As people are starting to face the prospect of robots becoming part of our everyday lives, it has become increasingly clear that the information robots could gather can be both sensitive and valuable. But the robots may need to gather this information in order to function properly: as elsewhere in our lives, we need to understand how to best reconcile the tension between utility and privacy. The scientific progress made to date on algorithms for planning, control, and coordination of multi-robot systems has been enormous, but it also has paid too little attention to "who knows what." This research effort sets out to understand how the essential computational operations underlying many common robotic tasks can be safely accomplished in circumstances where there is some doubt about the integrity of other elements in the system, including whether they can be trusted to never expose information. This is crucial for autonomous robots operating within socially sensitive settings, as well as contested or adversarial scenarios. Beyond the anticipated impact on robotics research, the project will benefit society by addressing questions of strategic national interest and help facilitate privacy protections. It includes education and outreach activities that serve underrepresented groups, firstly via direct engagement with undergraduate and graduate students at Florida International University and Texas A&M, and secondly, in working with and mentoring high school teachers.

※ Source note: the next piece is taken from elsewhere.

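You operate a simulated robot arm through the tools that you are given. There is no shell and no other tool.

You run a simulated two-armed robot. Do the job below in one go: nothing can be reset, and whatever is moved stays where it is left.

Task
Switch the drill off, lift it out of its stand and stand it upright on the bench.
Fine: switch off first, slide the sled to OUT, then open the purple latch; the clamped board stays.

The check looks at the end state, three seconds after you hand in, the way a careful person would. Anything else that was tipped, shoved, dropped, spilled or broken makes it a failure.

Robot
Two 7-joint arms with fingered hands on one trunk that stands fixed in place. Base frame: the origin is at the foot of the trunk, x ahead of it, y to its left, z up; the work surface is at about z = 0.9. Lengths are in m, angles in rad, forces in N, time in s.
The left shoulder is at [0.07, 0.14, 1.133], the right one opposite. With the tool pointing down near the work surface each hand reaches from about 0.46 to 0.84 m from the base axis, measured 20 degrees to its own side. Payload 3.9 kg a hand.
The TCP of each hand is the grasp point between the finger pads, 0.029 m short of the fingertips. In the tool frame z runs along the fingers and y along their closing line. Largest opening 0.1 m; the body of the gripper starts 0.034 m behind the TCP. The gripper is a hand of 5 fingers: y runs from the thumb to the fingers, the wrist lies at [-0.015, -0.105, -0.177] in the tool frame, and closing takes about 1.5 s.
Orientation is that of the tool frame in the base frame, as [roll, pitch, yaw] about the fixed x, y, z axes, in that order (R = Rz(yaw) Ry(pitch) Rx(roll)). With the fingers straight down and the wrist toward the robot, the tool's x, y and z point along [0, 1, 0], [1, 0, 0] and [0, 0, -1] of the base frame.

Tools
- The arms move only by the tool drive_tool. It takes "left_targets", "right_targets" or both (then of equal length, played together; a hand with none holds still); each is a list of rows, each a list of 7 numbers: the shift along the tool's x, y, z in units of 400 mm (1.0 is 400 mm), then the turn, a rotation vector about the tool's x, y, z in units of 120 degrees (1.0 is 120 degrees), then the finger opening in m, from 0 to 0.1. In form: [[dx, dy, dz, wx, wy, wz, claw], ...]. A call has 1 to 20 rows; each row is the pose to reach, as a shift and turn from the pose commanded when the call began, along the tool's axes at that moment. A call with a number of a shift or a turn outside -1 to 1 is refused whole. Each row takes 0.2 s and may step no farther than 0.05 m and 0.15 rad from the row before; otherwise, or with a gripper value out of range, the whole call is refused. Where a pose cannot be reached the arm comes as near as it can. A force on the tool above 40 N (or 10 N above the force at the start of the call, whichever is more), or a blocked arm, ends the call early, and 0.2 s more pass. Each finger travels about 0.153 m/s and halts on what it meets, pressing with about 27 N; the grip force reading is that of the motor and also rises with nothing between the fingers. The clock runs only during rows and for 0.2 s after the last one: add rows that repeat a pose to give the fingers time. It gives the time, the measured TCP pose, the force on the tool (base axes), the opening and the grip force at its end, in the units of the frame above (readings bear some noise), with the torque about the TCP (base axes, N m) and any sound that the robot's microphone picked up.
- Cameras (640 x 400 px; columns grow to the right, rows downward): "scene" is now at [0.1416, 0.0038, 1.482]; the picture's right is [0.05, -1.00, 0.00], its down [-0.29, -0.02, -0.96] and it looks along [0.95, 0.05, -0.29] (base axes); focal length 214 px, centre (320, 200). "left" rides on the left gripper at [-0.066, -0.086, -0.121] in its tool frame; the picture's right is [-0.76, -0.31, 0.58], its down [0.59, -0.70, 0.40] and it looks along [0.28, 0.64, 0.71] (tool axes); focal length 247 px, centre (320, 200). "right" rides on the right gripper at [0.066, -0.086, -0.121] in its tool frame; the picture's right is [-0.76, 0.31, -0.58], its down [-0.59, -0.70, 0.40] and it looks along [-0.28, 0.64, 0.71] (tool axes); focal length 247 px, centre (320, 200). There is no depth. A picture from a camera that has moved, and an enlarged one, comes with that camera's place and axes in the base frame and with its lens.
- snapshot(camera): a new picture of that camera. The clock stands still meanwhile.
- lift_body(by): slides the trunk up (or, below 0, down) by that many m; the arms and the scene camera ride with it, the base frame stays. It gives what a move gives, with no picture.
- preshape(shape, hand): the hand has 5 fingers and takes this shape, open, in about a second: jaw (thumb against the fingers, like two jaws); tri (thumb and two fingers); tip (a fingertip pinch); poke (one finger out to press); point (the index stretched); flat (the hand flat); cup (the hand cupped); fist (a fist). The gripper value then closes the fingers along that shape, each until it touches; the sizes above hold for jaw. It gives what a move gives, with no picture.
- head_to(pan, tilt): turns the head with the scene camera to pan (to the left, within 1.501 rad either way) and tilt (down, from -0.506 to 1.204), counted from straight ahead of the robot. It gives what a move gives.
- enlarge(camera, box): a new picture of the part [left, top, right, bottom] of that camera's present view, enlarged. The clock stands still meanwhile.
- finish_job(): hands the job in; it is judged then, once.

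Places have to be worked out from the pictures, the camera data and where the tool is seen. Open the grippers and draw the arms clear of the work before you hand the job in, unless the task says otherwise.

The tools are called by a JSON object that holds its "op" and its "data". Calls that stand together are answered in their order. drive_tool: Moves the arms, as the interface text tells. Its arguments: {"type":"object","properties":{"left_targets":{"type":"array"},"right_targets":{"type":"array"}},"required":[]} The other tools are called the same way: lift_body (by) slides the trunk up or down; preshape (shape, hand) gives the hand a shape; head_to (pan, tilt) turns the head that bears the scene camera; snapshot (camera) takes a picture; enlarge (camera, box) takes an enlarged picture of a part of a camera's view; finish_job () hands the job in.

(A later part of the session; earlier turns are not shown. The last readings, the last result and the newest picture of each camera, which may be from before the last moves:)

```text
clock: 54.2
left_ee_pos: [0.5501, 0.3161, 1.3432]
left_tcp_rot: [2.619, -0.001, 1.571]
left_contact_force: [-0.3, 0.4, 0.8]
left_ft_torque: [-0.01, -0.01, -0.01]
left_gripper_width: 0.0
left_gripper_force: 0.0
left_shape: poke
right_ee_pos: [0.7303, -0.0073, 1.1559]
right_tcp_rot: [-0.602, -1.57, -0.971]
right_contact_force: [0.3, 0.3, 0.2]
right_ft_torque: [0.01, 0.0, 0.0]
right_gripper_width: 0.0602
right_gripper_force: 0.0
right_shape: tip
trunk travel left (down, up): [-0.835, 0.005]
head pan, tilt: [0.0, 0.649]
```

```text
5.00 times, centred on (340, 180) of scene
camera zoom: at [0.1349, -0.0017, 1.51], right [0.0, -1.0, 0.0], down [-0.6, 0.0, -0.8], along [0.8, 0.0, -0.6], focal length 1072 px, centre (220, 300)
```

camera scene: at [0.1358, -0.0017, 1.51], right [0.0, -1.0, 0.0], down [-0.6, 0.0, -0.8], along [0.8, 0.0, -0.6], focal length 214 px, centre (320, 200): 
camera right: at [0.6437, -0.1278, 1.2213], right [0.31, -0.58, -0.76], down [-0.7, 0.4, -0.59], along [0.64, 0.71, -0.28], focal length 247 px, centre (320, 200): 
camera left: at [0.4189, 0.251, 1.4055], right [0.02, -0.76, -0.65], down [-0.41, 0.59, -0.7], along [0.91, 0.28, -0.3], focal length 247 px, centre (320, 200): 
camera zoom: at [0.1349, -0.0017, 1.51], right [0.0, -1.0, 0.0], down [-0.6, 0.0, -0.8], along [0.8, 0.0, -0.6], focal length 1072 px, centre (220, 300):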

The project will conduct both theoretical and empirical research, through a multi-part research agenda that will enable privacy-preserving filtering and planning in multi-robot scenarios via secure multi-party computation methods. This research endeavor represents a radical departure from present computational assumptions for robots: it aims to introduce abstractions, algorithms, and systems to solve robot tasks in scenarios characterized by collaboration between mutually distrusting robots, this is the first systematic effort to do so. The research will allow multiple robots to coordinate their use of shared resources, without divulging sensitive information that each robot possesses, despite their effective cooperation actually depending on that sensitive information. The research program will produce: (1) a new set of geometric primitives that allow the solution of motion planning (and related) problems in a privacy-preserving fashion; (2) novel filters, constructed to preserve privacy; and (3) constructions for calculating and querying computational topology properties, subject to limits on information shared. Together, these pieces lay groundwork, establishing the research area of secure multi-robot computation.
This award reflects NSF's statutory mission and has been deemed worthy of support through evaluation using the Foundation's intellectual merit and broader impacts review criteria.